##クリッピングマスクとは
オブジェクトを、他のオブジェクト(マスク)の形状でくり抜いたように表示させるもの。
上図はイラレを使って作成した建物のイラスト。
「丸」の形をしたオブジェクトを使ってこのイラストにクリッピングマスクを適用すると、右側のようにイラスト内の一部が丸くくり抜かれたように表示される。
オブジェクトそのものを切り抜いているわけではなく、マスク範囲外が表示されないように隠して「のぞき穴」のようにしているだけなので、上図のように、あとからマスクの形状や大きさを変更することも、クリップされたオブジェクトや写真の位置を調整することも容易にできる。
※「のぞき穴」と表現したが、マスク範囲外は透明である。
##クリッピングマスクのしくみ
この画像のようなクリッピングマスクの場合、レイヤーパネル上では、イラストを構成するパーツ群の一番上に丸いオブジェクト「<楕円形>」が配置され、これらが「<クリップグループ>」の中に一緒にグループ化されている。
最前面のオブジェクトの形状でグループ内にあるその背面すべてのオブジェクトをクリップしていることになる。
- クリップしたいオブジェクトを用意し、それとは別にマスクにしたい形状のオブジェクトを描く。上図では「<楕円形>」という名前のオブジェクトになっている。※わかりやすいようにここでは太い黒線で描画しているが実際はアピアランス設定の必要はない。
- クリップするオブジェクトの上にマスクにするオブジェクトが重なるように配置する。
- 両方を選択し、command+7でマスクが作成される。
##テキストマスクについて
マスクにはテキストを用いることもできる。
少し古めの解説サイトなどでは、文字の形状でマスクを作るにはテキストをアウトライン化する手順が解説されていることが多いが、最新のIllustrator CCではアウトライン化せずにテキストをそのままマスクにすることができる。
アウトライン化させずにマスクにできるため、クリッピングした状態を保ちながら、上図のようにあとからフォントを変えたりテキスト内容を書き換えたりすることができる。
##クリッピングマスクに色などの効果を付ける
前記した手段でクリッピングマスクを作成した際マスクのオブジェクトそのものは自動的に描画されなくなるが、新しく塗りの色をつけなおしたり線をつけたりすることができる。
例:コップに水を入れたように2色に塗り分ける
方法はいくらか存在するが、のちに水や容器の形状などを調整しやすくすることを考慮してクリッピングマスクで実現することにする。
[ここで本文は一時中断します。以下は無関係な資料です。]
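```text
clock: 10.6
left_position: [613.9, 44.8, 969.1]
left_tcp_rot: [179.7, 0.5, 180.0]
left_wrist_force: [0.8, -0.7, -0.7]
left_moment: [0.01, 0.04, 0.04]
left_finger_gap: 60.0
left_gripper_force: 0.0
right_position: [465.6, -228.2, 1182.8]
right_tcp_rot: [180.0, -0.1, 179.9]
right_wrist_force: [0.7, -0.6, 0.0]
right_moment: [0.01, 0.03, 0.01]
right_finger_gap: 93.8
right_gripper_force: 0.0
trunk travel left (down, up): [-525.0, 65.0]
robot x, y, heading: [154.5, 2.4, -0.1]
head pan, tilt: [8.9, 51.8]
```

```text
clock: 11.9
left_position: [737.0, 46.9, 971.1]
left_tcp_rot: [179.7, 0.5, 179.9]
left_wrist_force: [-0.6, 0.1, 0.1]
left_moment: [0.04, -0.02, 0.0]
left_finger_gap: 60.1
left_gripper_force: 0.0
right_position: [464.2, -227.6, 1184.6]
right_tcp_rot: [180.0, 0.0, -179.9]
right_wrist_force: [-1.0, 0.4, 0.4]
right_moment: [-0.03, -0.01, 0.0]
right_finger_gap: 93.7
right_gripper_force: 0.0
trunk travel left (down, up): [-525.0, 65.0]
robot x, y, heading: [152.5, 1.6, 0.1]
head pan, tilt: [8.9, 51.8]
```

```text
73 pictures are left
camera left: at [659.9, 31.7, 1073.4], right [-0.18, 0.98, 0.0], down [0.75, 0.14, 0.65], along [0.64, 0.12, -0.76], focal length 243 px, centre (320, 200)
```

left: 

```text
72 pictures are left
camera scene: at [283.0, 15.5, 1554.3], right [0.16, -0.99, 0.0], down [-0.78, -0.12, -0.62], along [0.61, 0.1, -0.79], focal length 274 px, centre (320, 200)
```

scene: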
1.コップを模した台形を描く。下図ではよりコップらしく見えるようにライブコーナーで角を丸くしている。
2.コップの下半分に完全に重なるように長方形を描く。ここではオレンジ色で描画。
3.長方形の上辺のパスを波打たせるように変形させる。
4.コップを最前面に移動させ、コップと波型の両方を選択したうえでクリッピングマスクを作成する。波型のオブジェクトがコップの形でクリッピングされる。この際、下図のように、水面よりも上側は透明になっている。
5.マスク(コップ)を選択し、塗りの色と線の色(ともに灰色)を指定する。これにより、コップに入った水の表現が完成する。
6.下図のように、あとからコップの形を変更したり、波の形を編集して水嵩を増減させたりの調整ができる。